▸ **INSTRUCTIONS TO FOLLOW**: Your answer continues the excerpted text from its final sentence.

[EXCERPTED TEXT start]

Net Income Per Share
- --------------------
Net income per share is computed using the weighted average number of common
shares outstanding for the period. Net income per share has not been adjusted
for the effect of stock options as the dilutive effect would be less than 3% for
each year. All shares and per-share data have been restated to reflect a
three-for-two stock split effective December 4, 1995.
   In February 1997, the Financial Accounting Standards Board (FASB) issued
Statement of Financial Accounting Standards (SFAS) No. 128, Earnings Per Share.
This statement simplifies the current standard for computing earnings per share
(EPS). At June 30, 1997, the Company had stock options outstanding, which would
currently have a less than 3% dilution effect for reporting Diluted EPS under
SFAS No. 128. SFAS No. 128 becomes effective for interim and annual financial
statements beginning in the second quarter of fiscal 1998; earlier application
is not permitted.

2.   Subsequent Event - Acquisition

Effective August 1, 1997, the Company completed the acquisition of the Invetech
Company (Invetech), a distributor of bearings, mechanical and electrical drive
system products, industrial rubber products and specialty maintenance and repair
products. The aggregate purchase price including the issuance of 2.1 million
shares of Company Common Stock was $93,900. The cash portion of the purchase
price of $23,400 includes a $10,000 escrow account and was financed through
available short-term lines of credit.
   The Company will account for the acquisition as a purchase and will include
Invetech's results of operations from the effective date of the acquisition in
its fiscal 1998 financial statements. The Company expects to incur a pre-tax
nonrecurring charge of approximately $4,000 in the quarter ending September 30,
1997 for consolidation expenses and costs associated with disposal of
duplicative capital assets.
   Unaudited pro forma combined net sales, net income and net income per share
for the year ended June 30, 1997 giving effect to the acquisition as if it
occurred at the beginning of the year would have been $1,481,200, $29,100 and
$2.01, respectively. This unaudited pro forma information includes adjustments
resulting from the allocation of the purchase price to the net assets of
Invetech based on a preliminary analysis of the fair value of assets and
liabilities assumed. The unaudited pro forma amounts do not include the expected
pre-tax nonrecurring charge of approximately $4,000 or any potential expense
reductions from the consolidation of certain facilities and administrative
functions of the two companies. The unaudited pro forma financial information is
not necessarily indicative of results of operations had the acquisition been
made at July 1, 1996 or of future results of operations.

[EXCERPTED TEXT end]
[DATA PROVIDED start]

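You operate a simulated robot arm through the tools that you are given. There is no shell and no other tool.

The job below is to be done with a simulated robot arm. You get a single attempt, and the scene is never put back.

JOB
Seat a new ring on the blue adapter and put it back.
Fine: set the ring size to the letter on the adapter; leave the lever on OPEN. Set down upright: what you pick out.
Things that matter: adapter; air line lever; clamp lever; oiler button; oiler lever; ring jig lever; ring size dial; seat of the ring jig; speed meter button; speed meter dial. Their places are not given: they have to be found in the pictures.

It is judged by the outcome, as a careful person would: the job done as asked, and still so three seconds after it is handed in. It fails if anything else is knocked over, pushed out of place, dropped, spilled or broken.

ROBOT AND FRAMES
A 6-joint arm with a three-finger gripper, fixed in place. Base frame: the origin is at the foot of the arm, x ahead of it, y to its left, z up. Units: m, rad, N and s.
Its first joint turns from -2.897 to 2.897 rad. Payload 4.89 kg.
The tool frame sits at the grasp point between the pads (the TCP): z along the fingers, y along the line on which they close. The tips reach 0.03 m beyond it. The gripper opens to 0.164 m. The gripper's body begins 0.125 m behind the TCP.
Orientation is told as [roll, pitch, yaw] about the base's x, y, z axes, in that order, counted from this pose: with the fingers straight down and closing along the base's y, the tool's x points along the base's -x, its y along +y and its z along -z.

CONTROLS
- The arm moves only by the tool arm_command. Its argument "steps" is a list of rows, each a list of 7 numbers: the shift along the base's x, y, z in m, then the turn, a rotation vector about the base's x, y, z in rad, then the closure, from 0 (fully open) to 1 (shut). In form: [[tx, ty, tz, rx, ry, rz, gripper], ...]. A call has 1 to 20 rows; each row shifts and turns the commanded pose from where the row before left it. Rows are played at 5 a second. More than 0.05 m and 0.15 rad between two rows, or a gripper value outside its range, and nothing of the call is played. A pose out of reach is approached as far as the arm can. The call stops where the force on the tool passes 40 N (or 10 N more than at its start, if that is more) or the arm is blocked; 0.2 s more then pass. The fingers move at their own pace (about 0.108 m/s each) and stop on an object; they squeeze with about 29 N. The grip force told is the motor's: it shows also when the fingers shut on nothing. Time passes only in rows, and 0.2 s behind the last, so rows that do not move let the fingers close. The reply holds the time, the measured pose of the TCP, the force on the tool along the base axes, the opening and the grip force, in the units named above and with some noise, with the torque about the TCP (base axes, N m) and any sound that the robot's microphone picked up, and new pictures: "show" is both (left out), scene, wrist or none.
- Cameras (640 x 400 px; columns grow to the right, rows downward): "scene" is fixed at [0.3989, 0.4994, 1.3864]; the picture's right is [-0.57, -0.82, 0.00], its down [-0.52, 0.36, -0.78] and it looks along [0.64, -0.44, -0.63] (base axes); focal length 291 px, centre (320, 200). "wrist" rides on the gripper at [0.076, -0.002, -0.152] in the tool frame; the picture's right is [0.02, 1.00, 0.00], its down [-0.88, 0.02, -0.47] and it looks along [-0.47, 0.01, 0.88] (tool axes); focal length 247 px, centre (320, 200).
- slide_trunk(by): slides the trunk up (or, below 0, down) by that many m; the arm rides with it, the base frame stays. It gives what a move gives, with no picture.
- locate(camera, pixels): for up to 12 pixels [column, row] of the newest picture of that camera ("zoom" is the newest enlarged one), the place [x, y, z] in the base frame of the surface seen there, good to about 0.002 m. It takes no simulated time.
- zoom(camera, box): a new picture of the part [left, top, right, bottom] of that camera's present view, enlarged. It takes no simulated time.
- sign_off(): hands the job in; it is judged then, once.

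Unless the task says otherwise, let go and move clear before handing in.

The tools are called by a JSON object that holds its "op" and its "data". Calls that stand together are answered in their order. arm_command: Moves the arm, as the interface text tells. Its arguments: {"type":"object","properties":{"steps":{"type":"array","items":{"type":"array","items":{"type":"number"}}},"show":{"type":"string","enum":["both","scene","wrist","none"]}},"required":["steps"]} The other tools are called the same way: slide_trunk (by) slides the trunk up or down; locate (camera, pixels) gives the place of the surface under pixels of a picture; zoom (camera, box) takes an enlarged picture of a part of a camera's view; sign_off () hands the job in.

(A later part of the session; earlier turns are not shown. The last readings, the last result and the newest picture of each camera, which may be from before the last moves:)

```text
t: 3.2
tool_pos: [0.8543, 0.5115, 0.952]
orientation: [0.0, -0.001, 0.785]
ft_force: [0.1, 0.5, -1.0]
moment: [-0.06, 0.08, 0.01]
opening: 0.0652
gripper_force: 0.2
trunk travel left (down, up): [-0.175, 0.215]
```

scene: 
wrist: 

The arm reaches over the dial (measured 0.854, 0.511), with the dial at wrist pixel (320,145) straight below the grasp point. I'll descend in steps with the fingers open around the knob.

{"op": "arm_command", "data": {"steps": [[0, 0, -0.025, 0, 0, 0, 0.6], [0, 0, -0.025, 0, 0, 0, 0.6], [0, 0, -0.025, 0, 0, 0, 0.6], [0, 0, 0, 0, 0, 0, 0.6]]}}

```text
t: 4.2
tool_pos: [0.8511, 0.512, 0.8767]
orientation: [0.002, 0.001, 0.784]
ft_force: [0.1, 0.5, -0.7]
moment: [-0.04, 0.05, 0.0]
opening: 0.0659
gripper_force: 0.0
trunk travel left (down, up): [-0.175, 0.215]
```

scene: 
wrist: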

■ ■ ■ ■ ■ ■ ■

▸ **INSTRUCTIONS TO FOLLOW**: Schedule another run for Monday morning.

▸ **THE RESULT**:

[DATA PROVIDED end]

▸ **THE RESULT**:
3.   Business Combinations

In February 1996, the Company exchanged 486,000 shares of the Company's Common
Stock for all of the outstanding shares of Engineered Sales, Inc., a distributor
of hydraulic, pneumatic and electro-hydraulic components, systems and related
fluid power engineering services. This business combination was accounted for as
a pooling of interests. The fiscal 1996 consolidated financial statements
include results of operations of Engineered Sales for the entire fiscal year.
The fiscal 1995 consolidated financial statements have not been restated as the
effects are not material. Separate 1996 results of operations for Engineered
Sales prior to the acquisition are not presented as the amounts are not
material.
   In addition, during fiscal 1996, the Company acquired the assets of a
distributor of drive products and a distributor of rubber products, for a total
of $4,328. During fiscal 1995, the Company acquired the assets of a distributor
of fluid power products, and of a distributor of bearings and drive systems
products, for a total of $3,255. The acquisitions of these businesses were
accounted for as purchases and their results of operations are included in the
accompanying consolidated financial statements from their respective acquisition
dates. Results of operations for these acquisitions are not material for all
periods presented. Goodwill recognized in connection with these combinations is
being amortized over 15 years.

4.   Sale of Division

In August 1996, the Company sold the Dixie Bearings Aircraft Division located in
Atlanta, Georgia to Aviation Sales Company for $9,090. The assets were sold at
their approximate net book value. The sale did not have a material effect on the
consolidated financial statements.


<PAGE>   8

5.   Inventories

Current Cost
- ------------
The current cost of inventories exceeds the LIFO cost as follows:

<TABLE>
<CAPTION>
                                                                                          June 30          
                                                                                                           
                                                                                  1997             1996    
                                                                                                           
          ................................................................................................ 
<S>                                                                             <C>              <C>       
          LIFO cost                                                             $103,069         $127,937  
          Excess of current cost over LIFO cost                                   98,740          100,835  
          ................................................................................................ 
          Current cost                                                          $201,809         $228,772  
          ------------------------------------------------------------------------------------------------ 
</TABLE>
           
LIFO Liquidations

During the years ended June 30, 1997, 1996 and 1995, the Company liquidated LIFO
inventory quantities carried at lower costs prevailing in prior years. The
effect of these liquidations reduced cost of sales and increased net income and
net income per share, respectively, by $3,022, $1,754, and $.14 per share during
1997; $946, $515, and $.04 per share during 1996; and $3,127, $1,692 and $.15
per share during 1995.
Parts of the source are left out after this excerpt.